**WHAT IS NEEDED**
Each line of the material must be returned exactly. Return a JSON list in which every string is one line; blank lines are skipped.

**DATASET SECTION**
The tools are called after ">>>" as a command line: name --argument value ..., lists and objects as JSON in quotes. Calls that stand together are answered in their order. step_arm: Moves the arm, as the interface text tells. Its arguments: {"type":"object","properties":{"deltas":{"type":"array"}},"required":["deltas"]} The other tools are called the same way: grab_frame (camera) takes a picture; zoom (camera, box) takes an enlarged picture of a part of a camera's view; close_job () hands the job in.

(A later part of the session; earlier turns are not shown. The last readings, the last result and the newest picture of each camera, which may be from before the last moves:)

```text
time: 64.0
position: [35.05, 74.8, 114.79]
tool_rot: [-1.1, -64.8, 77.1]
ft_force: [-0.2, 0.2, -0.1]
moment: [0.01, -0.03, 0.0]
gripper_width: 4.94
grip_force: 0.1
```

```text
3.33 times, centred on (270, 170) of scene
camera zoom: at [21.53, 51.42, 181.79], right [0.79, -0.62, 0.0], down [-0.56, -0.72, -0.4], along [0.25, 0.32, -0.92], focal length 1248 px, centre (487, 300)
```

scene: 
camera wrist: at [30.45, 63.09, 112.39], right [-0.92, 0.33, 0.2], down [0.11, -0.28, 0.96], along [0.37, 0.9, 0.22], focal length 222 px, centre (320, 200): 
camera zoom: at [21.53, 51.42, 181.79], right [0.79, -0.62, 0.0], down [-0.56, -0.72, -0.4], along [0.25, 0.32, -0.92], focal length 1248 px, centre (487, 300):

**WRITTEN RESPONSE**
[
  "The tools are called after \">>>\" as a command line: name --argument value ..., lists and objects as JSON in quotes. Calls that stand together are answered in their order. step_arm: Moves the arm, as the interface text tells. Its arguments: {\"type\":\"object\",\"properties\":{\"deltas\":{\"type\":\"array\"}},\"required\":[\"deltas\"]} The other tools are called the same way: grab_frame (camera) takes a picture; zoom (camera, box) takes an enlarged picture of a part of a camera's view; close_job () hands the job in.",
  "(A later part of the session; earlier turns are not shown. The last readings, the last result and the newest picture of each camera, which may be from before the last moves:)",
  "```text",
  "time: 64.0",
  "position: [35.05, 74.8, 114.79]",
  "tool_rot: [-1.1, -64.8, 77.1]",
  "ft_force: [-0.2, 0.2, -0.1]",
  "moment: [0.01, -0.03, 0.0]",
  "gripper_width: 4.94",
  "grip_force: 0.1",
  "```",
  "```text",
  "3.33 times, centred on (270, 170) of scene",
  "camera zoom: at [21.53, 51.42, 181.79], right [0.79, -0.62, 0.0], down [-0.56, -0.72, -0.4], along [0.25, 0.32, -0.92], focal length 1248 px, centre (487, 300)",
  "```",
  "scene: ",
  "camera wrist: at [30.45, 63.09, 112.39], right [-0.92, 0.33, 0.2], down [0.11, -0.28, 0.96], along [0.37, 0.9, 0.22], focal length 222 px, centre (320, 200): ",
  "camera zoom: at [21.53, 51.42, 181.79], right [0.79, -0.62, 0.0], down [-0.56, -0.72, -0.4], along [0.25, 0.32, -0.92], focal length 1248 px, centre (487, 300):"
]